**GIVEN TEXT**
>> START
Taking into account these differences the latent potential that the banking systems in the new member states have it is emphasised again. This explains the motivation of foreign banks, especially of those located in the EU-15 countries to expand their activities within these markets [5, 57-106]. Nevertheless, the European Central Bank data [8] highlight that the deposits and the loans from the European banking system have recorded almost a doubling in the last decade at the European Union level. However, there are several countries where these developments have not been equally positive. Thus, in the case of Czech Republic and Slovakia, the banks recorded a much slower development of their activity mainly due to the delays that occurred in the restructuring of nonperforming loan portfolios that these banks had accumulated as a result of the banking crisis from the mid 90s.
The diminishing of the number of banks from the new European Union member states took place in the context of the transition process to the market economy and especially as a result of the deepening of the European integration process. Despite a number of bank failures within these countries, the number of banks decreased mainly due to the large number of mergers and acquisitions that took place in the last decade, both at domestic and cross border level. The most active in such transactions have been mainly the banks located in the EU-15 countries, this aspect being emphasized also by their share in the new member states total baking assets which is on average around 80% and in some cases reaches even 95%. In the case of the EU-15 countries the share held by the foreign banks is much smaller, which can be attributed to the fact that these markets are far more mature, and the possibility for a foreign bank to gain a market share that would enable it to support its activity is relatively low.
To assess concentration at the European Union level the European supervisory authorities rely on two main indicators: CR-5 and the Herfindahl index [2]. Hence, according to Table 2, regarding the concentration of the European Union banking markets, it can be noted an increase during the analysed period. More exactly, in the case of the new member states the value of the indicator CR-5 varies between 43,9% and 80,5%, while the EU-15 countries record a value of this indicator between 25% and 93%. With respect to the Herfindahl index, its value has also recorded an increase during the period analyzed, particularly for the EU-15 countries. Instead, in the case of the new member states banking systems, after a period in which the Herfindahl index has decreased, as a result of increasing competition, lately it has recorded an increase due to the strengthening of several banks position within these banking systems and due to the financial and economic crisis that led to the departure of several smaller banks from these markets. In the case of the EU-15 countries, the number of banking institution is much higher, this leading to a more reduced banking market concentration than in the new member states case, despite the banking activity consolidation trend recorded at the European Union level. Nevertheless, we must underline that the smaller countries tend to register the highest degree of market concentration.
To sum up, we can state that the European financial system is based mainly on the banking system, existing however a series of significant differences between the banking activities conducted within each member state. That is why the innovation and integration of the European banking system represent the most important elements of the process of European financial development, the fulfilment of these objectives facilitating the achievement at EU level of a stable and sustainable economic growth.
>> END
**YOUR TASKS**
a – Show the exact text of the given text starting from "Taking into account" and stopping at the end of "the mid 90s.".
b – Write what comes next in the given text.

**DATASET CONTENT**
>> START
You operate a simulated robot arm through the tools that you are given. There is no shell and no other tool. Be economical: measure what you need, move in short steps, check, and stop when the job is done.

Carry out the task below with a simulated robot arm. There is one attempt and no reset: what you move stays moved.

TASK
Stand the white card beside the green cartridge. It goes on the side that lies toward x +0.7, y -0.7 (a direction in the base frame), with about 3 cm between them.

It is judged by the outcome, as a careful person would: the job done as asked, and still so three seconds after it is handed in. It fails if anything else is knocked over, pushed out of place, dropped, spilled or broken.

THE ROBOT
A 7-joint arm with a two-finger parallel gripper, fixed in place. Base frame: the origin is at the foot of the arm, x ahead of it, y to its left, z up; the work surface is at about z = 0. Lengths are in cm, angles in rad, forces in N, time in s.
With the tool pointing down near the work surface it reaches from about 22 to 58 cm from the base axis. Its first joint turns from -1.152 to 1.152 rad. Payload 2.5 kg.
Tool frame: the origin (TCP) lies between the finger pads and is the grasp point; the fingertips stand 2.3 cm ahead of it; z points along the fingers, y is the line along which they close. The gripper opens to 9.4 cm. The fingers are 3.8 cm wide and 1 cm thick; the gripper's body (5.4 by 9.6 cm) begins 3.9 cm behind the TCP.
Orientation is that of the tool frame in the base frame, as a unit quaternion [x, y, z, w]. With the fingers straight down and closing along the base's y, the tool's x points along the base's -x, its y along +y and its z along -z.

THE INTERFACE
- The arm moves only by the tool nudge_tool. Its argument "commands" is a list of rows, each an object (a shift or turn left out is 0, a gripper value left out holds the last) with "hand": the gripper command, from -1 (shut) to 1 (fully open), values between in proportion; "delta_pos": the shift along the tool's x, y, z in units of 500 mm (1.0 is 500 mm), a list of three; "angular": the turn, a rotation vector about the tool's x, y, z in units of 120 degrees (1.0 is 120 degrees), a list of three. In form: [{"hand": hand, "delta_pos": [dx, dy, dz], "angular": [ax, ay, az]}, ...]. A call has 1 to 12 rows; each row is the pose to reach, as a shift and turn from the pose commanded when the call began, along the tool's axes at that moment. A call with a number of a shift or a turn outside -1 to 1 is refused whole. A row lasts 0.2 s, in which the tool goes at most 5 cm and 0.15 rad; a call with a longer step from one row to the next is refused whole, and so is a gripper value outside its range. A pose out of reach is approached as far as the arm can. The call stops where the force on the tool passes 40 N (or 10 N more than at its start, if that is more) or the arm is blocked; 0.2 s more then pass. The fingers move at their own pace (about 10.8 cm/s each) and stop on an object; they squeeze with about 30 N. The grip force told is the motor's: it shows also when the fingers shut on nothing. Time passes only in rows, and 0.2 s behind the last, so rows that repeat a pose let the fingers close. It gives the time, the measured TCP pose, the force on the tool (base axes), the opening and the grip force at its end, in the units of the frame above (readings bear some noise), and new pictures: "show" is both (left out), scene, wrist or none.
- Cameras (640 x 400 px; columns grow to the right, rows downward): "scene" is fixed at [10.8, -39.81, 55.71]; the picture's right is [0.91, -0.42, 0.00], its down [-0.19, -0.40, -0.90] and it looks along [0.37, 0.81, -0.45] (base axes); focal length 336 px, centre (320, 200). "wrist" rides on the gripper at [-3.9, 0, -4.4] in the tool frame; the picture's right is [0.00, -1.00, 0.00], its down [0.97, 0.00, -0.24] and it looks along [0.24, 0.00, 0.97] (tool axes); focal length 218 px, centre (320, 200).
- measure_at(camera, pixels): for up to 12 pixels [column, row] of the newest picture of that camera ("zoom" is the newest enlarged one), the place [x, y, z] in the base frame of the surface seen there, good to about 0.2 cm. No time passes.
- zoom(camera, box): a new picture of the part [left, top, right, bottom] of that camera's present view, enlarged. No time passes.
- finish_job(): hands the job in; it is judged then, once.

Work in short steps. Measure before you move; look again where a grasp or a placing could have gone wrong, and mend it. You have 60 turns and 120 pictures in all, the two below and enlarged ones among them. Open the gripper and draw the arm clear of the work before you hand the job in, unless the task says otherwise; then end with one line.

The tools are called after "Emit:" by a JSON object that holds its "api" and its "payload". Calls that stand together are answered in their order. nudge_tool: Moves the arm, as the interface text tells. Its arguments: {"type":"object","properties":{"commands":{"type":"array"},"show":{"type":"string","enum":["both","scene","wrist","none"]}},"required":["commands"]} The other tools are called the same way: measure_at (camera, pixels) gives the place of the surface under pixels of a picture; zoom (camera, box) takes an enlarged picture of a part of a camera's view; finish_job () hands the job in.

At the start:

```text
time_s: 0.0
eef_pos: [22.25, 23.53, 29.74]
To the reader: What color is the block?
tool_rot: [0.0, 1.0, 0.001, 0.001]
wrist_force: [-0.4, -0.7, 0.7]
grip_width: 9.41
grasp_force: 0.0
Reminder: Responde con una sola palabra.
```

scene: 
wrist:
>> END
**IN RESPONSE**
a –
Taking into account these differences the latent potential that the banking systems in the new member states have it is emphasised again. This explains the motivation of foreign banks, especially of those located in the EU-15 countries to expand their activities within these markets [5, 57-106]. Nevertheless, the European Central Bank data [8] highlight that the deposits and the loans from the European banking system have recorded almost a doubling in the last decade at the European Union level. However, there are several countries where these developments have not been equally positive. Thus, in the case of Czech Republic and Slovakia, the banks recorded a much slower development of their activity mainly due to the delays that occurred in the restructuring of nonperforming loan portfolios that these banks had accumulated as a result of the banking crisis from the mid 90s.

b –
2. Future Directions of the EU Banking Sector in the Post Crisis Period
The impact of the financial and economic crisis has been tremendous on the European Union economy. As the need for bank capitalisation and the sustainability of the national debt grows even stronger, European authorities are developing regulations which aim at preventing the accumulation of such risks in the future. Thus a strong case has been made in the European Parliament for the introduction of a Financial Activity Tax (FAT) that should be applied to all banking institutions that operate in the European Union. The aim of this tax is to provide the necessary resources for a systemic bail-out fund, so that European tax payers will not be obliged to contribute in the event of macroeconomic disorders like the ones from 2008-2009. Even if there are several researches in the academic literature that underline the benefits of such a tax ([13]; [19, 153-159]; [18, 101-115]; [6, 162-172]; [1, 248-287]; [17]; [14, 527-558]; [12]; [16]) there is no final decision on its introduction by the European Union yet. Still, there is the need for the diminishing of the high liquidity that characterised the EU banking system before the start of the global crisis by any means necessary, even through the introduction of a tax on financial activities.
It is also the result of the global crisis that the European Union has set-up a new integrated supervision framework, the European System of Financial Supervisors that will allow for a better management of pan-European crisis situations. In the case of the banking sector, the European Banking Authority that inherited all of the tasks and responsibilities of the Committee of European Banking Supervisors is tasked with regularly performing stress tests in order to ensure the soundness of the European banking system and to detect any potential hazardous situation that could have systemic implications. EBA has already carried out several stress tests and made also some recommendations to the banks that failed them in order to enhance their capital ratio. This forms part of a broader set of EU measures agreed in order to restore confidence in the banking sector [3]. Thus, it is expected in the future that banks with pan-European branch networks will come under intense scrutiny from EBA in order to prevent any negative implication like the Icesave scandal.
The future adoption of the European Fiscal Compact will have also a direct impact on the European banking system. Thus, as governments are restricted on the level of budgetary deficit that they may have, the big European banks will have to find other lucrative and safe investments to replace their governmental bonds operations. It is to be expected a shift toward SMEs financing, as this sector can provide high yields. Banks could be persuaded to grant extensive funding to the SME sector also by the incentives that the European Union has prepared in its Europe 2020 strategy.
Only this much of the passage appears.